The latest curve ball thrown his direction came at the start of this season when new Vanderbilt head coach Jerry Stackhouse asked Lee, a two-year starter, to enter games off the bench.
“The fact of the matter is, our two best scorers, our 1A and 1B scorers, are Aaron Nesmith and Saben Lee. I want to try to stagger those guys,” Stackhouse said earlier this season. “It’s a huge advantage because we have a point guard (Scotty Pippen) already that can run the show and get us in things. It makes sense to start (Nesmith) with a point guard who we’re trying to groom for the future and our long-term plans of having the ball in his hands and being able to run the team.
“Then we come back with maybe our best scorer in the second unit that’s going against the other team’s second unit. I anticipate of seeing a lot more of that with (Lee) being able to take advantage and pick his spots.”
Lee is still playing nearly 29 minutes per game even if he’s not among the first five on the floor night-in and night-out. And coming off the bench hasn’t affected the junior’s ability to score – he’s finished in double figures in every game this season.
Against Buffalo on Dec. 3 he set a career high of 25 points.
“It’s definitely a different role, but when I get in there I’m just trying to adjust to the game and the flow, trying to impact the game anyway I can to just help the team win,” Lee said. “It’s definitely a different role, but I trust coach Stackhouse and what he has to do with me.”
Lee grew up in Arizona as the son of a former NFL standout and a Vanderbilt law school graduate. His father, Amp Lee, was a standout running back at Florida State from 1898-91 where he was an All-American.
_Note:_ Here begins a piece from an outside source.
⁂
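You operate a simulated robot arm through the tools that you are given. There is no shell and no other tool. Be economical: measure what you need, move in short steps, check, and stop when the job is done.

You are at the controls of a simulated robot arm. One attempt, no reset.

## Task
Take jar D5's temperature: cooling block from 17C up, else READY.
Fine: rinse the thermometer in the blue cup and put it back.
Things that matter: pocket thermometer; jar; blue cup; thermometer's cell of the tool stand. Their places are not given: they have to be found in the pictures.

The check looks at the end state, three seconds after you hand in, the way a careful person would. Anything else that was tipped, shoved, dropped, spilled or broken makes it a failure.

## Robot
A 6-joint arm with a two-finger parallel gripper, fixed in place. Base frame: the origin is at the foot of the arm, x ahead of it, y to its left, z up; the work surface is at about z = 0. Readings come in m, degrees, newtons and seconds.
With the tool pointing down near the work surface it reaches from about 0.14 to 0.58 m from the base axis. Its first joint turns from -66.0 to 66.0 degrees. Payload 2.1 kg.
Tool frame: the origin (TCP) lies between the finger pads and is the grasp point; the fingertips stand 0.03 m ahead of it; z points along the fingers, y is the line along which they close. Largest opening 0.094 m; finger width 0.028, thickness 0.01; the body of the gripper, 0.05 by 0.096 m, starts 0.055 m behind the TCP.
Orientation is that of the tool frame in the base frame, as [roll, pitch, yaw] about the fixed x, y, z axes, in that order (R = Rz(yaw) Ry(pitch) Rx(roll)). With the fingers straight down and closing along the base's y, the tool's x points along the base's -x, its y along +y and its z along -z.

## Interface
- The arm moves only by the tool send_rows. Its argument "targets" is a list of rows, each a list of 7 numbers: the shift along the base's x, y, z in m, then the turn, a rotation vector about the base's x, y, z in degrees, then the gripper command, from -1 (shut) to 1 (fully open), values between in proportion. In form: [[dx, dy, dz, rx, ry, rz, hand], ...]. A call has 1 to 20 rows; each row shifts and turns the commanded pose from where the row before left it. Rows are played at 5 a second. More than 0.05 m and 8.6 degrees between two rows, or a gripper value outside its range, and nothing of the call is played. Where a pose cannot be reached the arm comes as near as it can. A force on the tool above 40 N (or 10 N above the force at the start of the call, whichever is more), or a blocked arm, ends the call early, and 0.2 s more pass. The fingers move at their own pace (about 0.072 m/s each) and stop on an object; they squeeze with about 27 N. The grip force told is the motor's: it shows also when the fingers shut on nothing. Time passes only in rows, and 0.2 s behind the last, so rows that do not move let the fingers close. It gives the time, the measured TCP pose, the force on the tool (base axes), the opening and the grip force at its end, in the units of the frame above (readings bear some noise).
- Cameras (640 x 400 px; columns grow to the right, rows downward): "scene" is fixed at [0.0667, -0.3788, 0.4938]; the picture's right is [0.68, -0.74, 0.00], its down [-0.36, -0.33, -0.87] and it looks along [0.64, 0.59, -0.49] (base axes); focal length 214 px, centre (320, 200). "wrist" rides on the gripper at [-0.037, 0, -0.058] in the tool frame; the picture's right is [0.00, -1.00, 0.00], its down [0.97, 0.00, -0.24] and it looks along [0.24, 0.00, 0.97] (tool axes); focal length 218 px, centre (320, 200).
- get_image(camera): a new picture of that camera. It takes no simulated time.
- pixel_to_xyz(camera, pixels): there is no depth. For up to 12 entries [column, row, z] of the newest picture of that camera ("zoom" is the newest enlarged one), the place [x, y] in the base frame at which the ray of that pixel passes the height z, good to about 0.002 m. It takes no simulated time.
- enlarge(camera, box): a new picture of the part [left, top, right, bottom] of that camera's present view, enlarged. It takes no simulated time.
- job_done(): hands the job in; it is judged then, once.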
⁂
He also played nine seasons in the NFL
Lee’s mother, Natalie Williams, is the chief of staff at Paul Quinn College and holds a law degree from Vandy.
Saben Lee draws his character from both – the academic focus from his mother and athletic prowess from his father. Both will be in attendance to watch their son Wednesday – along with upwards of 40 friends and family and Saben’s Lee’s biggest fan, his 9-year-old brother Aubry.
“I’m extremely proud of him,” Amp Lee said. “I went through the process of recruiting and being an athlete and trying to juggle the academics and the strains and the pressures of all those things – and playing at a high level.
“I’ve always tried to give him some examples of situations to refer to in terms of just trying to find the balance. I’ve watched him mature both on the floor and in the classroom and it’s just been fun to watch. I tell him all the how the time how proud I am of him.”
Needing 101 points for 1,000 for his career and 18 more assists to reach the 300 mark in that category, Lee was challenged by Stackhouse this preseason to lead the Southeastern Conference in assists. Going into Wednesday’s game he ranks fourth in the SEC in assists per game (5.7) and in total assists (51).
Those type of goals may have been the sort of standards Lee expected to reach as a freshman after he was recruited to play the point guard position coming out of high school in 2017. He averaged 22 points, five rebounds, four assists, three blocks and three steals as a prep senior and chose to be a Commodore – the night of his official recruiting visit to campus – over scholarship offers from Louisville, Stanford, Nebraska and, his father’s alma mater, Florida State.
But as a true freshman, Amp Lee said, Saben Lee wasn’t quite ready to take over the point guard spot from senior Riley LaChance. And last season the team was handed to future NBA Draft pick Darius Garland before Garland was lost for the season due to injury.
Now Lee’s role has changed once again.
“I kind of tilted my head at it, trying to make sense of it,” said Amp Lee, a member of the Florida State Hall of Fame, “but at the same time what I said to him was, ‘We’re not really built that way – to pout. You got to keep going. It’s time to go, it’s time to lock in and it’s time to focus. You can’t go in the tank now because you got to go play.’ We talked about being able to deal with the things you can control. All he could really control is going on that floor every day to practice, go into every game and play to the best of his ability.
“I think he’s been strong by keeping his head up, coming in and providing what ever the team needs and providing whatever coach (Stackhouse) wants him to do. I think the staff has done a phenomenal job with him. Statistically he’s having one of the best seasons he’s ever had. And I think he’s having more fun.”
A major in human and organizational talent, Lee said he is now considering a career in coaching once his playing days are over. He did an internship with the YMCA and coached a youth basketball team where he joked he got the coaching, “bug.”
The lessons he’s learned so far under Stackhouse along with those from season’s past will certainly help in that endeavor. For now he’s just focusing on getting the Commodores in the win column.
“(Stackhouse) said I was going to have a big role – I do have a big role. Just a lot of the leadership role is going to be on me and (Nesmith),” Lee said. “And doing whatever I need to do to win games and defensively put pressure on people.
“(And offensively) it’s a challenge I’m willing to take – getting the ball to people and just trying to maneuver through the defense.”